Our Universe Dad loves us as we are (not as we think we are). He sees us clearly, warts and all, and loves us in spite of them. He gives us everything earmarked for ourselves. In doing so, He is prepared for a Father’s sadness should we decide to squander all of our precious gifts. We all know what we have, but some may choose to see it of little value. He gives us intellect, wisdom, truth, beauty and goodness —all placed within our being, subject to our will. And, with many He watches us squander the lot. We, like babies who believe that the world goes away when they shut their eyes, “leave” our Paradise Dad. Down the primrose path of dalliance we trip. He gives us our personality and we hold it of no value. Instead we display to the world the illusion of roles we play—jolly good person, materialist, poor little frightened rabbit etc. We daily dress ourselves up in the appropriate garb, dependent upon the company we are keeping. We run around trying to buy, bribe or manipulate others to gain what cannot be bought or asked for—that which our Father gave without any pressure or coercion—love, understanding and acceptance. We appear to score a win every so often, but it is only an illusion.

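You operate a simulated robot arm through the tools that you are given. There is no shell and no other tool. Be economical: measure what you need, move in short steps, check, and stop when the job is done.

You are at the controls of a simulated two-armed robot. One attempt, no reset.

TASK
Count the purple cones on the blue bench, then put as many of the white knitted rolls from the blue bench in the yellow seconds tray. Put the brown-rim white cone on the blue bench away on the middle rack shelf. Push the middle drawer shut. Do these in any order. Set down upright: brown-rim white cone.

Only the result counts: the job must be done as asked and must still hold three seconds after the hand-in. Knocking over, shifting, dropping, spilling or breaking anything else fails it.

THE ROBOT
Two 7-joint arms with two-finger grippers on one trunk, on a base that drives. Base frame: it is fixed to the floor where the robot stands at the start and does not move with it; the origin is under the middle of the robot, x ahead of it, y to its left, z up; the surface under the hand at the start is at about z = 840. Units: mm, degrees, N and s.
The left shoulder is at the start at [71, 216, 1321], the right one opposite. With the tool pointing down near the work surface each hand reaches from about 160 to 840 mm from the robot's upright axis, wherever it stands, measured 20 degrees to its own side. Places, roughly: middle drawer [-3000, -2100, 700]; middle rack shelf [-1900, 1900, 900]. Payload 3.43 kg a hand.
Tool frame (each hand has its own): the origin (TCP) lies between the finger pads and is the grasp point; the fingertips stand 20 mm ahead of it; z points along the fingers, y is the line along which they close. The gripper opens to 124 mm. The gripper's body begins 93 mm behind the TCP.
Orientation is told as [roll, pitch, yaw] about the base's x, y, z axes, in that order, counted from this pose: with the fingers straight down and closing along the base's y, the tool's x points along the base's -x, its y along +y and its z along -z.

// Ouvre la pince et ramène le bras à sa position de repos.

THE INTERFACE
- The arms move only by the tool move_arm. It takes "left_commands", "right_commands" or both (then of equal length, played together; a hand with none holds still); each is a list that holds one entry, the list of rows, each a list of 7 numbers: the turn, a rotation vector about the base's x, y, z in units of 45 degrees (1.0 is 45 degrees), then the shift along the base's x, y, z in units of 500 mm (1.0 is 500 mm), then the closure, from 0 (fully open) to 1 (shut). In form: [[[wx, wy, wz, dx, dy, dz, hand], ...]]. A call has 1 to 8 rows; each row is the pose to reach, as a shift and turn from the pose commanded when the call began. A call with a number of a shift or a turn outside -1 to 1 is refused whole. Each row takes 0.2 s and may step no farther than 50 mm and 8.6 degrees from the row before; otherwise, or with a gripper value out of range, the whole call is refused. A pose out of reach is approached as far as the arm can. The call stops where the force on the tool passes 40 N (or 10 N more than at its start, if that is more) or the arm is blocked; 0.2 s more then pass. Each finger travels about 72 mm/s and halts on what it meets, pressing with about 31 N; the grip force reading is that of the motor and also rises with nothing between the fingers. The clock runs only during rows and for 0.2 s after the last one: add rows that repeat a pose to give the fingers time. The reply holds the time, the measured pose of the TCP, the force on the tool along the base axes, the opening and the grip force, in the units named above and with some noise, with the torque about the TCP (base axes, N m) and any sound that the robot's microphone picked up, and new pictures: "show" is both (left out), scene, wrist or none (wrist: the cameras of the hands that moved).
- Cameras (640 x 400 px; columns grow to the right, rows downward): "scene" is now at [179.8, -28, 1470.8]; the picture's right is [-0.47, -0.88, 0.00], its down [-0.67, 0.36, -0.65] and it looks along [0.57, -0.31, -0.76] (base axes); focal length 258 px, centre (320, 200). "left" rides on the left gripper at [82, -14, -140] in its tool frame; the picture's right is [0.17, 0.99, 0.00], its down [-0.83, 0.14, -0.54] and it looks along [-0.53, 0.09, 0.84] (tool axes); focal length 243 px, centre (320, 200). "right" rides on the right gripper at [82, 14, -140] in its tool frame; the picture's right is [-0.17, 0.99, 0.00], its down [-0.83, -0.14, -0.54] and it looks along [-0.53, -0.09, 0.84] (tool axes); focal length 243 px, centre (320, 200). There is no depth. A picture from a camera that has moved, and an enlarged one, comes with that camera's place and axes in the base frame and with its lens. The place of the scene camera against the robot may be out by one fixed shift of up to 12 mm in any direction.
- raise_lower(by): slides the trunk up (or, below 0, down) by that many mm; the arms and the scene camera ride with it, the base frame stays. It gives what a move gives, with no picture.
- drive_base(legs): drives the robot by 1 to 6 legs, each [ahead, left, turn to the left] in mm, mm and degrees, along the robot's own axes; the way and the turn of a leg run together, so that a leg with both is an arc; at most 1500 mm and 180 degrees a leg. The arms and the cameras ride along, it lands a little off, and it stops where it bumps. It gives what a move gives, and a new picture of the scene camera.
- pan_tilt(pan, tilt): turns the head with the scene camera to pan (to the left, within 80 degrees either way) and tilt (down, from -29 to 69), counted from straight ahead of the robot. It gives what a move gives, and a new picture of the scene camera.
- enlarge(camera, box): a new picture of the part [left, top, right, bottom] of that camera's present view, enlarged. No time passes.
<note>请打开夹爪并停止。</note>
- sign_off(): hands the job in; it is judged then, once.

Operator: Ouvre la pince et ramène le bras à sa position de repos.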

We become so far removed from our selfhood that one day we recognize that we are spiritually bankrupt. Morality? We have none!. We take a good look at ourselves and our life, and start to understand what our Father is really like; how much He loves us; how much He believes in us. And we become ashamed that His trust and faith in us was so misplaced. And yet, in our hard won wisdom we also realize that all we hoped to find in the illusionary world we had actually had all along in the world of reality of His home.
For those prodigals who decide to trudge back home, genuine forgiveness speech rehearsed; recognizing fully our own lack of worth, we are greeted with a tearful face, radiating happiness and a great big spiritual hug. Gosh, our Paradise Dad does not even let us complete our forgiveness speech. For He knows. All He has been hoping for is for this day to arrive.
He does not expect the rest of His kids to understand, only to respect what and why He feels as He does. One day the other children will grow a little in love and then they will share His joy. All He asks in the interim is that they do the “proper” thing and join with their Paradise Dad “ in being glad and merry because of your brother’s return.” He tries to help them understand the way he views His son’s return: “Think of it, my son, your brother was lost and is found; he has returned alive to us!” And then He leaves it to the brother of the prodigal son to adjust/accept whatever.
The older brother? Being in the family of God can be rough for those steadfastly, determinedly and humourlessly growing God kids. They do the “right thing”, and then what happens? The larks of the family—the indolent ones, the ones who cause their Dad so much sadness have the homecoming parties! This learning to love as our Father loves can be really a shock to our idea of fairness. The universe marches to the beat of a different drum to that of our planet. Mercy comes first and justice a poor second. For the prodigal sons—they earn their maturity hard. They have the need to discover, and know in depth, the wrong way to go before they can appreciate the right way. For the older brothers, they need to learn to “love as our Father loves”. Sure they do not get the tears shed, they are too sensible for that. But it would be nice for their Dad if they tried to have His eyes filled with tears of laughter occasionally, rather than have His eyes express sadness at their refusal to understand why and how He loves as He loves.
Perhaps if the older sons declared a truce with the prodigal sons then they could teach the prodigals how to be industrious and accept responsibility, whilst the prodigals taught the older sons to laugh. Then the family would really be a happy one.
God as a Father, is patient and long suffering. He waits a long time for His prodigal sons and daughters to return. He is always on the watch, waiting and hoping for the day.
I have learned silence from the talkative, tolerance from the intolerant and kindness from the unkind. I should not be ungrateful to those teachers.